Tuesday, September 27, 2005

Two Down, Two To Go

New Orleans Police Chief Eddie "I'm-No-Pennington" Compass "retires."

The announcement came two days after several comments Compass had made repeatedly about the alleged violence that had engulfed emergency shelters at the Superdome and Ernest N. Morial Convention Center were countered by others to be hyperbolic and based on faulty intelligence.

Compass had come under fire for a variety of other reasons after Katrina. At first, he seemed invisible, holed up in the Hyatt Hotel with Nagin and other city leaders. As anarchy threatened to overwhelm the city, cops on the street said they "had no chief."

Compass joins Michael Brown, ex-head of FEMA, as the second official to place "former" in front of his title following a pitiful performance before and after Hurricane Katrina.

Speaking of Brown, the lawyer and horse expert was on Capitol Hill today where members of Congress batted him around like a pinata. But Brown managed to score his own points, pointing out what most of already know.

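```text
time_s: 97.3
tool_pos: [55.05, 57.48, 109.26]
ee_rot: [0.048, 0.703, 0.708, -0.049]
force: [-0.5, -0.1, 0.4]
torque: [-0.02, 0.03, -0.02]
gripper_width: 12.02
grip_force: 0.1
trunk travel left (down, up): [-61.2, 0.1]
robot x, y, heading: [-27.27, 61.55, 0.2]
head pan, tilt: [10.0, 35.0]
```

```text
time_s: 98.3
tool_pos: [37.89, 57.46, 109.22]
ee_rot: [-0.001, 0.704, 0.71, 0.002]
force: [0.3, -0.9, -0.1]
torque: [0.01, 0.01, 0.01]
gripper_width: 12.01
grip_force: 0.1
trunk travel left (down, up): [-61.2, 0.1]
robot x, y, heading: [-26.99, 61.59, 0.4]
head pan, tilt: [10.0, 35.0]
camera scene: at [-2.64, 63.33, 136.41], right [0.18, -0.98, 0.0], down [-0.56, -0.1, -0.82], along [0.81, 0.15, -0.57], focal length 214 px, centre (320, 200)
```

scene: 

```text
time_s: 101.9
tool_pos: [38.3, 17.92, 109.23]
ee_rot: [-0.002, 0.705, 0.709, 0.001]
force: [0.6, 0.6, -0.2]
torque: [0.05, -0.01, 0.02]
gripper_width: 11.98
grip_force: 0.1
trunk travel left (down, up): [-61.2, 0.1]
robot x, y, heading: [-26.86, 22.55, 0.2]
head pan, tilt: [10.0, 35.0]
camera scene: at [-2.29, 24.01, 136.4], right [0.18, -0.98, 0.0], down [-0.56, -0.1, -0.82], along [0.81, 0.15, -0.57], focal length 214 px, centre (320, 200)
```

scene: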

"My biggest mistake was not recognizing by Saturday that Louisiana was dysfunctional," Brown told a special panel set up by House Republican leaders to investigate the catastrophe. Most Democrats, seeking an independent investigation, stayed away to protest what they called an unfair probe of the Republican administration by GOP lawmakers.

"I very strongly personally regret that I was unable to persuade Governor Blanco and Mayor Nagin to sit down, get over their differences and work together," Brown said. "I just couldn't pull that off."

Take those last comments for what you will, but the former has been true for more than 50 years.